» **TASK REQUIREMENTS**
Beginning at the first line of the data, print each line exactly, stopping after the line that contains "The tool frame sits". Set them out as a list numbered 1., 2., 3. and so on, without blank lines.

» **DATA SHOWN**
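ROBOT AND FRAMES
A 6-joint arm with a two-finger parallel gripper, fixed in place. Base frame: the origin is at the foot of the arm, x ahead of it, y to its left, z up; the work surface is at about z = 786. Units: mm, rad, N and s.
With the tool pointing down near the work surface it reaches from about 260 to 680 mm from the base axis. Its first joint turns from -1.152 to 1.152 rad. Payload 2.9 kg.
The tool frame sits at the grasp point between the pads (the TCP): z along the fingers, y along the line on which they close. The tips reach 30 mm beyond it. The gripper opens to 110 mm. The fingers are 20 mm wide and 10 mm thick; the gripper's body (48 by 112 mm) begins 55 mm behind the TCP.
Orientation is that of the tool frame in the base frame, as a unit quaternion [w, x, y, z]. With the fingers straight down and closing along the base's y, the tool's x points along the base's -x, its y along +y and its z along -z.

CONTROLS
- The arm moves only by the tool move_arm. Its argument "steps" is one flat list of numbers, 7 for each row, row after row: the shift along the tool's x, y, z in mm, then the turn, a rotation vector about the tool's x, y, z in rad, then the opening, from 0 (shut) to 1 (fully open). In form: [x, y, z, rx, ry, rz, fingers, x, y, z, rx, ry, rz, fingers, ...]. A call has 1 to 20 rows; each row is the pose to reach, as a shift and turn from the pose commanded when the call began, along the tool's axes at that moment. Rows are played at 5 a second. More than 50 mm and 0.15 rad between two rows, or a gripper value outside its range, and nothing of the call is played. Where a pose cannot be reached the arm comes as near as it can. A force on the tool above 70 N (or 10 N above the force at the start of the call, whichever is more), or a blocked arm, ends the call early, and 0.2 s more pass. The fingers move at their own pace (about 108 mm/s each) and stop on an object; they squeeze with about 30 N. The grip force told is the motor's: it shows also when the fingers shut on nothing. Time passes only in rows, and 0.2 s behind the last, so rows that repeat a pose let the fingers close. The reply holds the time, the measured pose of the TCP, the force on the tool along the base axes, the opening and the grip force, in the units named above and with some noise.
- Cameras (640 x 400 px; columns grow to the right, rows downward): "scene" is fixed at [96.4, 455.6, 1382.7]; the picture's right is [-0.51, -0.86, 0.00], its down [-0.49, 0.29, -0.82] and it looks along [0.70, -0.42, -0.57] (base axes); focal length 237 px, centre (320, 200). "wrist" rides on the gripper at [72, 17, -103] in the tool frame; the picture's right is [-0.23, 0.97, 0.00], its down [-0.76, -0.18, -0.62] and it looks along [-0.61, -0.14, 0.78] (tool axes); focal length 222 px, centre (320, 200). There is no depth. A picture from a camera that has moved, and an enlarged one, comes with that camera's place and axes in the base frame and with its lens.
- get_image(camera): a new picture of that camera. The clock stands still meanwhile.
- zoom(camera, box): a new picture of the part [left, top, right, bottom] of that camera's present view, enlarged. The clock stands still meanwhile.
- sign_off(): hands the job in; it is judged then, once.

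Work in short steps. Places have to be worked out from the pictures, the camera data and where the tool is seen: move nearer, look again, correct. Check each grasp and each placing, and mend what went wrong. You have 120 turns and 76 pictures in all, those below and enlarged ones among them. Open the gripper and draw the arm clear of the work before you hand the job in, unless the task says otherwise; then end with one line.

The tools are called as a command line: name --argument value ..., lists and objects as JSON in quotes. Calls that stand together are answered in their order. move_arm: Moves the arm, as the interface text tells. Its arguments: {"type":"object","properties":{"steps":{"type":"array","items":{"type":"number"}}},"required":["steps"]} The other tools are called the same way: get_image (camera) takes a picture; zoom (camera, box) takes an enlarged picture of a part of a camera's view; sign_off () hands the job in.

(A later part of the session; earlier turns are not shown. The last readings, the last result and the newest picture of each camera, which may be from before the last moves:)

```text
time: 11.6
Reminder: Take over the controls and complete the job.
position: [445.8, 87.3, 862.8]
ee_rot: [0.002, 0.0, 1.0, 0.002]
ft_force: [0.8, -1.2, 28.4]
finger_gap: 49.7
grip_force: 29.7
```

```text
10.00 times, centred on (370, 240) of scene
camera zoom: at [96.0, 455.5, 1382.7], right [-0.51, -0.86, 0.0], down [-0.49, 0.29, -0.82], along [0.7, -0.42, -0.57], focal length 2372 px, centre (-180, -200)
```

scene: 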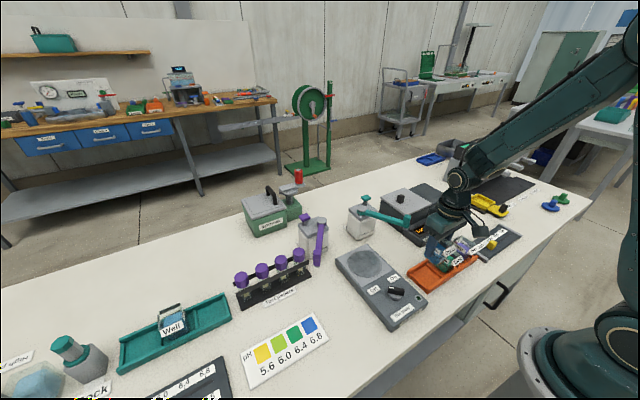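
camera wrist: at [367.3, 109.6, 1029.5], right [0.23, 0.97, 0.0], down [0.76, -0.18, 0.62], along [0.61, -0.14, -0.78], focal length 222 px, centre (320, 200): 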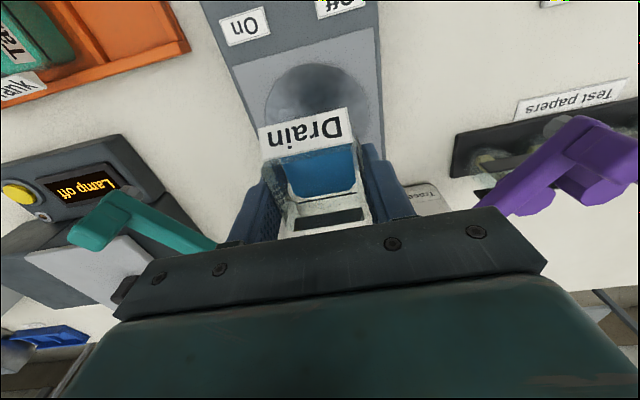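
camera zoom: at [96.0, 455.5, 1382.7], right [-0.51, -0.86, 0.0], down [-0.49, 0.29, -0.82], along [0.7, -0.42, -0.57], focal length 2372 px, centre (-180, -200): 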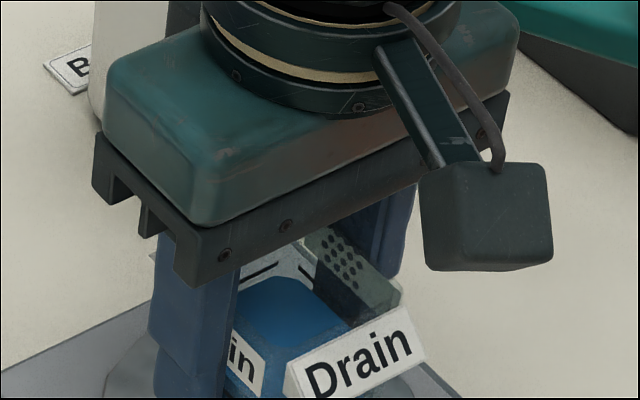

» **RESPONSE TO THIS EXERCISE**
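1. ROBOT AND FRAMES
2. A 6-joint arm with a two-finger parallel gripper, fixed in place. Base frame: the origin is at the foot of the arm, x ahead of it, y to its left, z up; the work surface is at about z = 786. Units: mm, rad, N and s.
3. With the tool pointing down near the work surface it reaches from about 260 to 680 mm from the base axis. Its first joint turns from -1.152 to 1.152 rad. Payload 2.9 kg.
4. The tool frame sits at the grasp point between the pads (the TCP): z along the fingers, y along the line on which they close. The tips reach 30 mm beyond it. The gripper opens to 110 mm. The fingers are 20 mm wide and 10 mm thick; the gripper's body (48 by 112 mm) begins 55 mm behind the TCP.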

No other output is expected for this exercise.